In Brief: Predator’s Paradise
New laws are making California a haven for human trafficking.
Abigail Shrier, author of the book Irreversible Damage: The Transgender Craze Seducing Our Daughters, observes how California’s commitment to the Left’s gender-bending crusade has made the Golden State prime territory for human trafficking, especially sex trafficking. The long-running problem in California has gotten significantly worse in the last few years.

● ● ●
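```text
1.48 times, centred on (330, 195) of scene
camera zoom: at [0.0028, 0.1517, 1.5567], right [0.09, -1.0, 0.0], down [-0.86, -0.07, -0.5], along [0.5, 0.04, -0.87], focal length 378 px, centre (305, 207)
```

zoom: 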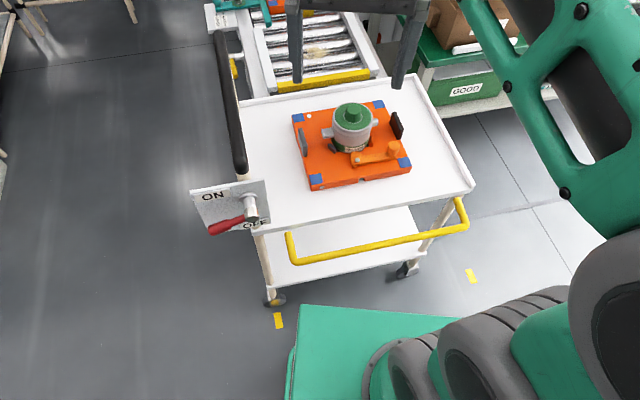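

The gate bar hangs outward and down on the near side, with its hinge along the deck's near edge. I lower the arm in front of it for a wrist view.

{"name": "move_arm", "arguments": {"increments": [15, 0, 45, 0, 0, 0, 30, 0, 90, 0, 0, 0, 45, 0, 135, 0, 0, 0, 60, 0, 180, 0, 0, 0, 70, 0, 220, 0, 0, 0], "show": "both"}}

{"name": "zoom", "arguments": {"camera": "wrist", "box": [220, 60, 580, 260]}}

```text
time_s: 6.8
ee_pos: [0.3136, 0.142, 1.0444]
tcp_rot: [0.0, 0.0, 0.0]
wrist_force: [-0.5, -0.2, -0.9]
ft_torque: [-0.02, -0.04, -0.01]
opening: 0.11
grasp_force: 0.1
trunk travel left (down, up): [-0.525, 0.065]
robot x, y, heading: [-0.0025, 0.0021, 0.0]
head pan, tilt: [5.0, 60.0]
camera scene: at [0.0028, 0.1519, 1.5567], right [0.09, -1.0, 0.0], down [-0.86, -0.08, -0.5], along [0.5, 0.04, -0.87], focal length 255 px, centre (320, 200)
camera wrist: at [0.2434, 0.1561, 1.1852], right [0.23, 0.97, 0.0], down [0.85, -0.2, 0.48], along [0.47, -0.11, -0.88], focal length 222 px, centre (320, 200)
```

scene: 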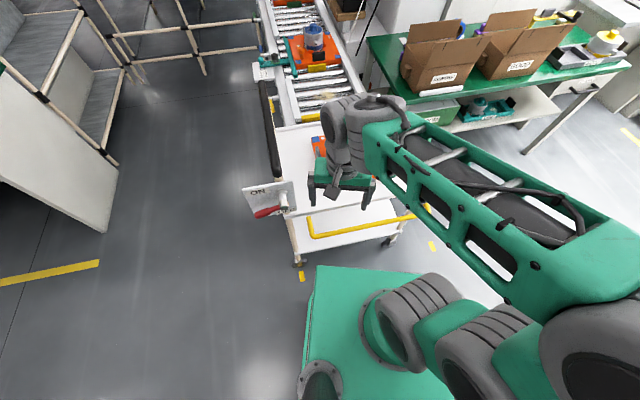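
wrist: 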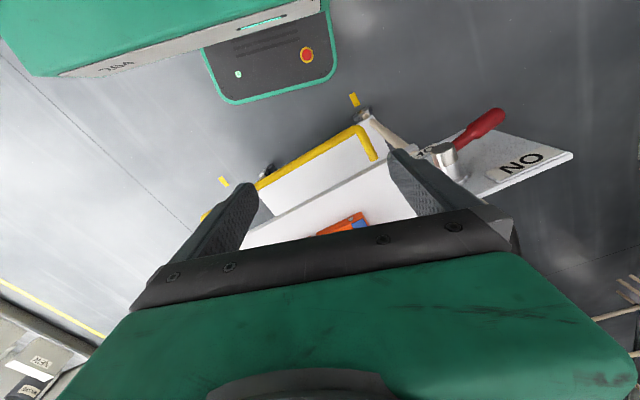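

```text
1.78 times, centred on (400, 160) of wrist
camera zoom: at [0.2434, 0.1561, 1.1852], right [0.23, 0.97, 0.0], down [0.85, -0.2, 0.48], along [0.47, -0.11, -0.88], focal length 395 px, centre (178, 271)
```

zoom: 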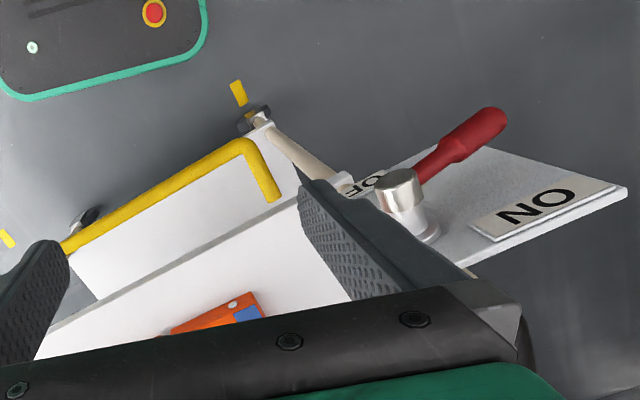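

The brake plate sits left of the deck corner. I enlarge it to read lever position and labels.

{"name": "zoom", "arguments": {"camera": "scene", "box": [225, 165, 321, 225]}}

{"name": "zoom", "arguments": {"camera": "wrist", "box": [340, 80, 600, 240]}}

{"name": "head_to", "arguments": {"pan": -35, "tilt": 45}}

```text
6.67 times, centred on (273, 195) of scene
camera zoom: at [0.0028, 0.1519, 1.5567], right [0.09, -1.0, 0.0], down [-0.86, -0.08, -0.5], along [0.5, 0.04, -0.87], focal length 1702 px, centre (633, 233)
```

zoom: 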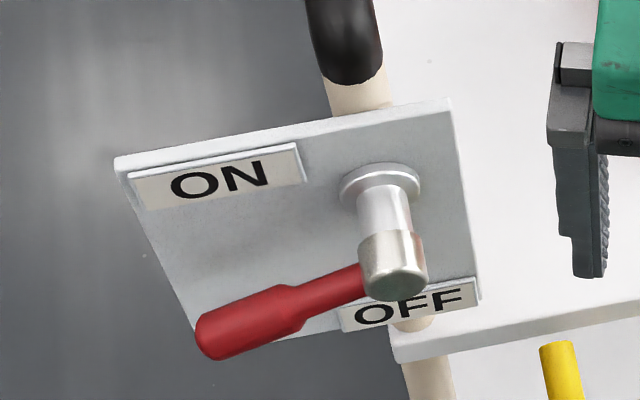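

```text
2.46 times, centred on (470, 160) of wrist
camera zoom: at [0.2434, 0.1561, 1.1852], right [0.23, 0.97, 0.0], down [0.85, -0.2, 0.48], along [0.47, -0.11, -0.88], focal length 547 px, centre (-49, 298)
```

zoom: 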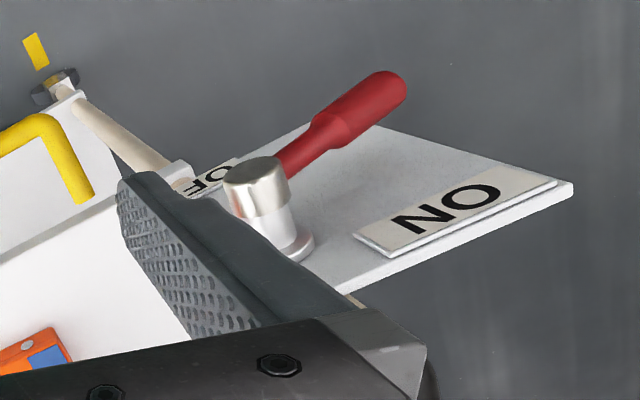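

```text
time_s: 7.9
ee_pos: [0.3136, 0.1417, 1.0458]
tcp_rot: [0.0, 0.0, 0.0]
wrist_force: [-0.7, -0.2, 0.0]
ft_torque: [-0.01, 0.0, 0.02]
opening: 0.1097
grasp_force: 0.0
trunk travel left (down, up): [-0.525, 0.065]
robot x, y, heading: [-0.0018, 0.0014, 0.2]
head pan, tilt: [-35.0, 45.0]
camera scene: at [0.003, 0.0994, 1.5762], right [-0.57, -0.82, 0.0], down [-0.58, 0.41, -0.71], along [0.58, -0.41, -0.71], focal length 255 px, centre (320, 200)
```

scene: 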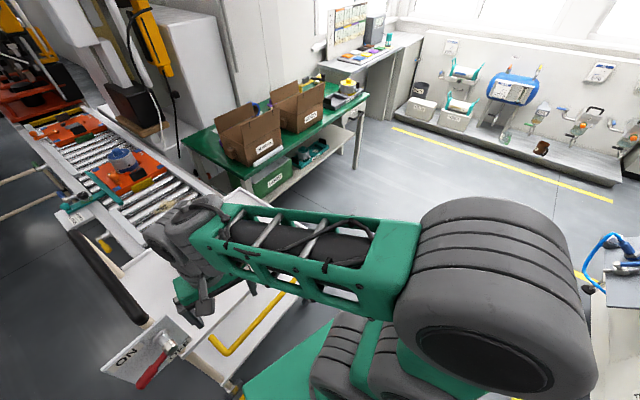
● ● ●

While the last few decades have seen an increase in human trafficking, women at all three of the anti-trafficking groups I spoke with across California agreed: nothing compares with the stunning rise in trafficking they’ve witnessed in recent months. Powell, formerly a sergeant in the Los Angeles Police Department’s Vice Division, knows the city’s streets intimately. Over the last six months, the number of prostitutes has doubled, she says. “On Figueroa, between 68th and 75th, in an hour, you might see about 30 girls out there. Now, you can see 60 to 65 girls in an hour.”
Shrier asks, “What shifted?”
The answer, the anti-trafficking advocates told me, is Senate Bill 357. Signed by Governor Gavin Newsom in July, the measure decriminalized loitering with the intent to engage in prostitution. The bill did not officially take effect until January 1 of this year, but from the moment it became law back in July, these women say, the on-the-ground reality changed. “The minute the governor signed it, you started seeing an uptick on the streets,” Powell said. “And on social media, the pimps were saying: ‘You better get out there and work because the streets are ours.’”

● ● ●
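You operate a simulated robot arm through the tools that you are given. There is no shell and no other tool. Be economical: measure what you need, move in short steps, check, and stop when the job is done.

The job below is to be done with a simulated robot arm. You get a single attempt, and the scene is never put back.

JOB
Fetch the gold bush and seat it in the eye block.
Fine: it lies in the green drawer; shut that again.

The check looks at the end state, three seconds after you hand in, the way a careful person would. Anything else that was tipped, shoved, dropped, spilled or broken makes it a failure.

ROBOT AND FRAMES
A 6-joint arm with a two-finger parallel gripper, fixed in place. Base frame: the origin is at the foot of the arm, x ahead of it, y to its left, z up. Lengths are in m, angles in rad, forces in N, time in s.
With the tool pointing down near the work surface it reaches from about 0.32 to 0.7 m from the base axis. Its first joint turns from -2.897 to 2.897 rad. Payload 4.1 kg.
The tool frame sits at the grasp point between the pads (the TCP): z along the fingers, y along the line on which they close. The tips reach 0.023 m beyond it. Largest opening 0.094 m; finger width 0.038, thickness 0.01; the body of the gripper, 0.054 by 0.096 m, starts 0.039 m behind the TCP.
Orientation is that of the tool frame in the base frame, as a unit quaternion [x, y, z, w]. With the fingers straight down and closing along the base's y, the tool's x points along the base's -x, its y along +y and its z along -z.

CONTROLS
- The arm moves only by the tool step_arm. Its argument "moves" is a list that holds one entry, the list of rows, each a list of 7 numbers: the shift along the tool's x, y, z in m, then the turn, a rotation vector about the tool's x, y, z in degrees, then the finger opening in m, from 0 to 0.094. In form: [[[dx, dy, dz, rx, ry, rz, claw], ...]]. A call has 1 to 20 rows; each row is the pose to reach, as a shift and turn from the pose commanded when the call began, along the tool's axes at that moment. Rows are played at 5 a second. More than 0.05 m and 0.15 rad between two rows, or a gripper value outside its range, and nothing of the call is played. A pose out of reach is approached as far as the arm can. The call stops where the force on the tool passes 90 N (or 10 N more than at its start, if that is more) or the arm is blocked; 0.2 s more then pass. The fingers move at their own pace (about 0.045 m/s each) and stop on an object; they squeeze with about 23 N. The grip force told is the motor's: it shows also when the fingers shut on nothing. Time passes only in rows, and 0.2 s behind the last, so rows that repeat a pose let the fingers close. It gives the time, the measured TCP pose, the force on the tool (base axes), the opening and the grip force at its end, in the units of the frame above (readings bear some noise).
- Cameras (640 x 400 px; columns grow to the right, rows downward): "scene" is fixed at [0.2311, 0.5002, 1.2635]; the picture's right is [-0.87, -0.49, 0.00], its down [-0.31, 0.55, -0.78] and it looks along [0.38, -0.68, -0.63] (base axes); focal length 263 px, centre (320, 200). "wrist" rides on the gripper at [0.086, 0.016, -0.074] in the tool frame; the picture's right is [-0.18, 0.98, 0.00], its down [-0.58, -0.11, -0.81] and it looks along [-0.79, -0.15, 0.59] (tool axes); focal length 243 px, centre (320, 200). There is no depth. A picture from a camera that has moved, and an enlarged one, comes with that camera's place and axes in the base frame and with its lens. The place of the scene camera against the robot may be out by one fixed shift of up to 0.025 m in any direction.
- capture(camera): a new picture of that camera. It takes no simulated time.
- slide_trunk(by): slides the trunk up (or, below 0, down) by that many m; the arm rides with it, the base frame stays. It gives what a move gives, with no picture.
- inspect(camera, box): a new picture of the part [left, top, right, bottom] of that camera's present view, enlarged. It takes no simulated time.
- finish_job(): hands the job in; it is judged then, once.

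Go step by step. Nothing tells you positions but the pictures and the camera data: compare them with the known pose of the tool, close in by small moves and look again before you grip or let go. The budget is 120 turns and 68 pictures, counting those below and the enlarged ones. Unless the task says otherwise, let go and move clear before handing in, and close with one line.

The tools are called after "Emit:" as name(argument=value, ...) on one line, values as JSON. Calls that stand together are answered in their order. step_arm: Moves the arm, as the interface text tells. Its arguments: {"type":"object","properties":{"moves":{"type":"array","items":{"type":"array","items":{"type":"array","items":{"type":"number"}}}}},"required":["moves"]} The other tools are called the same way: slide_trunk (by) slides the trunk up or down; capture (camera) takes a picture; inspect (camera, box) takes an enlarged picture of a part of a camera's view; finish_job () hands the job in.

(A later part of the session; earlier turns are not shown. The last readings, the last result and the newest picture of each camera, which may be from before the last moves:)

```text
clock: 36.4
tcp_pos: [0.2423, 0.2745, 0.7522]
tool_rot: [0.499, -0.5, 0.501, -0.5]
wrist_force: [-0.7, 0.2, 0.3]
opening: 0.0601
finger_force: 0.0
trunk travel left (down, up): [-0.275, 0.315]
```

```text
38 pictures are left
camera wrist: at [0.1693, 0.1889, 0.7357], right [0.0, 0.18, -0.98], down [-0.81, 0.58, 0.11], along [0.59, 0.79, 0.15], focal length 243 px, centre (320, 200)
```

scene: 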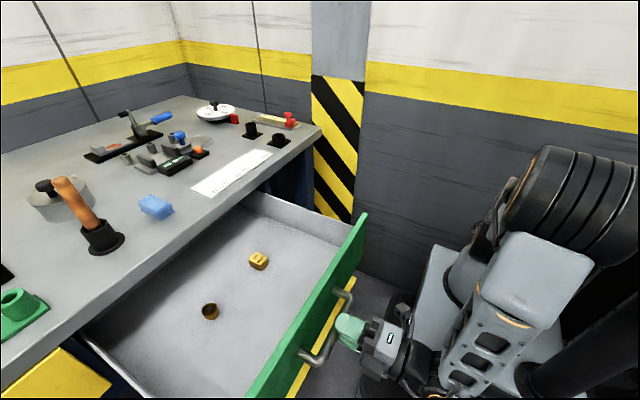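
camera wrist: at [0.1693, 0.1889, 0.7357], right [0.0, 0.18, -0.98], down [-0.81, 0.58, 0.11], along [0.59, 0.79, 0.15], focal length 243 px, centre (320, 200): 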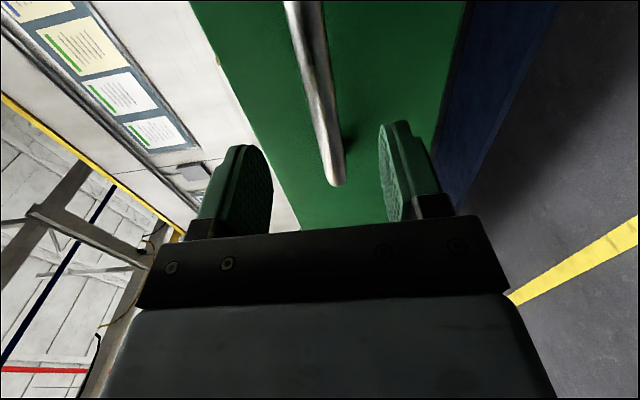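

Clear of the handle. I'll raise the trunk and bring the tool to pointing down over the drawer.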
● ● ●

Many warned the law would lead to an increase in sex crimes and human trafficking, leaving young women more vulnerable while making policing crime that much more difficult. Leftist politicians swatted down the warning. However, the proof is in the pudding.

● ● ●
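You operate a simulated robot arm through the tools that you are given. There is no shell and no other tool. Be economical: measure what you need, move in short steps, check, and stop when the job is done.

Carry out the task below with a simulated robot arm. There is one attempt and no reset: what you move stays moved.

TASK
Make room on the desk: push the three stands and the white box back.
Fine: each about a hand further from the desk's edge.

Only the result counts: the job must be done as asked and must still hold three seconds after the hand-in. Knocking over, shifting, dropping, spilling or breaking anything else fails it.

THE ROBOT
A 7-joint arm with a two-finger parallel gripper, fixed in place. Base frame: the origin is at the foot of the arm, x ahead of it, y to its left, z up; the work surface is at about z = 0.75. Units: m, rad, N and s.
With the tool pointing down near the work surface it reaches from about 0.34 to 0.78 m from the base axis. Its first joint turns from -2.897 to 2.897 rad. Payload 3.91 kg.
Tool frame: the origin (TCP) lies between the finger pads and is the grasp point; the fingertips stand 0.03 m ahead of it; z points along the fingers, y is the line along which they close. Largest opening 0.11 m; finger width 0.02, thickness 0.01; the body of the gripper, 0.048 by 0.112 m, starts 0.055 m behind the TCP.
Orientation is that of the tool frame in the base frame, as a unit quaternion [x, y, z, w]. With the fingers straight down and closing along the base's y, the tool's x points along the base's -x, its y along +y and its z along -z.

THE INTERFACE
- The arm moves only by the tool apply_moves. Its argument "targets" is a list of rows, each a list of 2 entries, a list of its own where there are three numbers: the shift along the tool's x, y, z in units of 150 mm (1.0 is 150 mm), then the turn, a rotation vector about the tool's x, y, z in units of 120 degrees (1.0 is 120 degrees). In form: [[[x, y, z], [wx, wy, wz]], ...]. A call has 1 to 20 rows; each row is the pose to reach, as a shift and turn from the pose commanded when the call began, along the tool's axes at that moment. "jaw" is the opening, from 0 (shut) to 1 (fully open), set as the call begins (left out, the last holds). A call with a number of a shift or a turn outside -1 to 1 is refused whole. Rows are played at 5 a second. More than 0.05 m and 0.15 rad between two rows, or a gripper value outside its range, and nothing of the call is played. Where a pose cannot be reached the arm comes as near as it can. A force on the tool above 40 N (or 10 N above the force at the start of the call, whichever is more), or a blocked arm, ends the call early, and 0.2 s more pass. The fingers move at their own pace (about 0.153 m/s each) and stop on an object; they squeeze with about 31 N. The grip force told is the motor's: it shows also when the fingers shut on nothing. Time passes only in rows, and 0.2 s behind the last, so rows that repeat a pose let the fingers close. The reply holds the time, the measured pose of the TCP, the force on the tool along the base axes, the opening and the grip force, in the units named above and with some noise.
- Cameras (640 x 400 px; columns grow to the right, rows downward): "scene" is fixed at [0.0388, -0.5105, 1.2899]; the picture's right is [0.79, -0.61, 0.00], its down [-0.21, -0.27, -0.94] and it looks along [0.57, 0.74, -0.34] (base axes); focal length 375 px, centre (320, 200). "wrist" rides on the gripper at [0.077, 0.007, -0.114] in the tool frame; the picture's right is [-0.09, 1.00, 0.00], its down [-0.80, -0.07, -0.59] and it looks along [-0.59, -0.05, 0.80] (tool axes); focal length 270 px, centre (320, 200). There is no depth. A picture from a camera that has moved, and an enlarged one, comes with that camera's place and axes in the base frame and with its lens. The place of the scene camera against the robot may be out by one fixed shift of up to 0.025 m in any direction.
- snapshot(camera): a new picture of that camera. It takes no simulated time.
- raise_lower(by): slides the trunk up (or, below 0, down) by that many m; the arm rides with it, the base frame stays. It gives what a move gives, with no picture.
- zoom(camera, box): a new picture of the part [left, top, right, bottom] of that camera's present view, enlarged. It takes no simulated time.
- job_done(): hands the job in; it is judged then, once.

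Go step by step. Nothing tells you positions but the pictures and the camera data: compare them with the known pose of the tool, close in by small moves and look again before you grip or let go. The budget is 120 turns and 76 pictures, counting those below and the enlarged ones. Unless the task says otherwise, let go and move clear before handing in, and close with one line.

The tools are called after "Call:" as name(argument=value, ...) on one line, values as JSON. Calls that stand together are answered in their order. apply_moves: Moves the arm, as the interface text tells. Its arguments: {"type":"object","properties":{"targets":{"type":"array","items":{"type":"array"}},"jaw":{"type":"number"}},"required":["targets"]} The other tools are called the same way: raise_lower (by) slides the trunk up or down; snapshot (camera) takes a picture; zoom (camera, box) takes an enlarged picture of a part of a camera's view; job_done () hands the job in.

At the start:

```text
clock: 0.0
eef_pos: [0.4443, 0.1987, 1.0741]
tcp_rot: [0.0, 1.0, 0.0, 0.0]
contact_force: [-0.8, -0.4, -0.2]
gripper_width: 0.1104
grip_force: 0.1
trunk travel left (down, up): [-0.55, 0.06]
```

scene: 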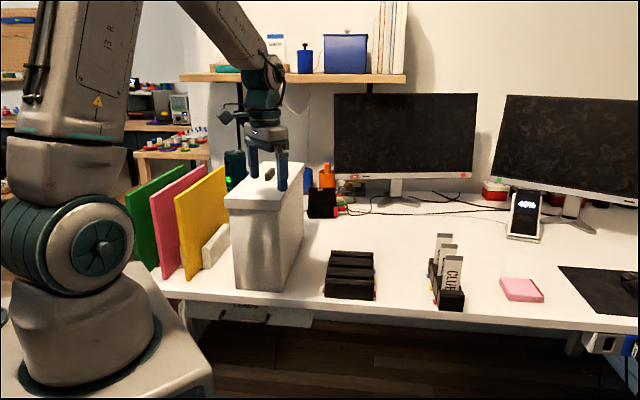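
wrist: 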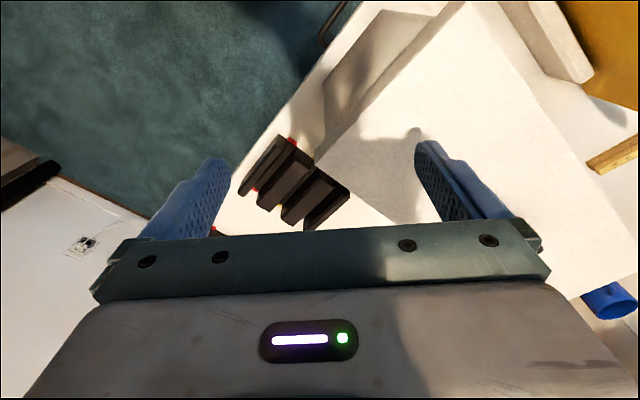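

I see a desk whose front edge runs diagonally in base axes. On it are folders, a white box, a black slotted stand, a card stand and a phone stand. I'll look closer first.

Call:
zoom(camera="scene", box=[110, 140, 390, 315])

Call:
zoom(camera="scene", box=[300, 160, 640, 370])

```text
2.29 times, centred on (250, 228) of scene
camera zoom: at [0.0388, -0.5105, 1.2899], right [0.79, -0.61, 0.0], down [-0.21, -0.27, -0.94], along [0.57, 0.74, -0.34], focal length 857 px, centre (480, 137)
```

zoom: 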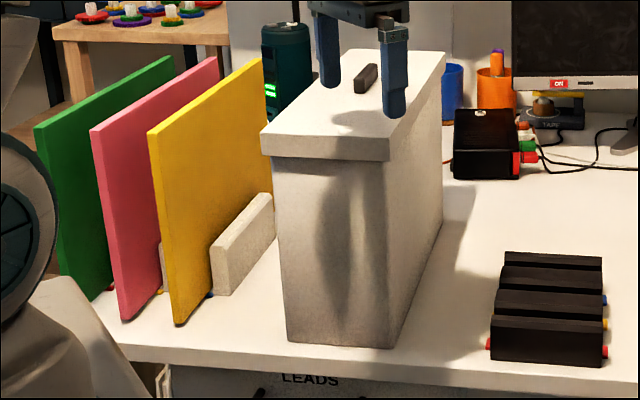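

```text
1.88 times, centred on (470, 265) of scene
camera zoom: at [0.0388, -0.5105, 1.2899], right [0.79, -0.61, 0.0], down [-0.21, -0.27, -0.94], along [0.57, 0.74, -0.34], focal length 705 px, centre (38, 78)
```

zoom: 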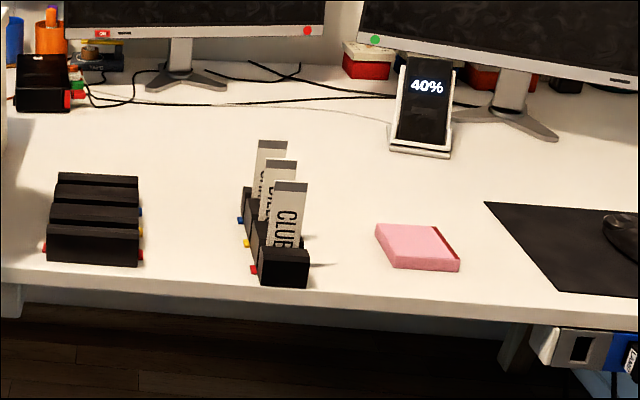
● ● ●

The pimps were right: police stopped making arrests for crimes that would no longer be charged. The anti-loitering statute had provided the grounds for officers to question women and children whom they suspected might be trapped in a prostitution ring. “As a police officer, you need probable cause to stop and investigate,” Powell explained. “So if I have a law that says you can’t loiter in this area, with pasties and a G-string, flagging down cars, I could stop you for that because you’re loitering. But if I just say I’m stopping you because you look kind of young, that’s a little weak. So, it takes away a tool.” Without the statute, police hands were suddenly tied. Henceforth, questioning the girls — and potentially provoking a violent confrontation with pimps — came to seem a Pyrrhic gamble, one that California’s police officers would now avoid.
Irrespective of the fact that prostitution remains technically illegal in California, the new law all but handcuffed law enforcement’s ability to police it. So, what was the motivation behind the new law?
Why would anyone propose such a law? Why would the California State Legislature pass it? I asked the bill’s author, San Francisco–based state senator Scott Wiener. The answer he gave is the one that he supplies for so many of the bills he authors: it was necessary to advance the rights of LGBTQ people.
Shrier concludes:
As a result of this law, adult sexual predators of all orientations in California gained greater access to child victims.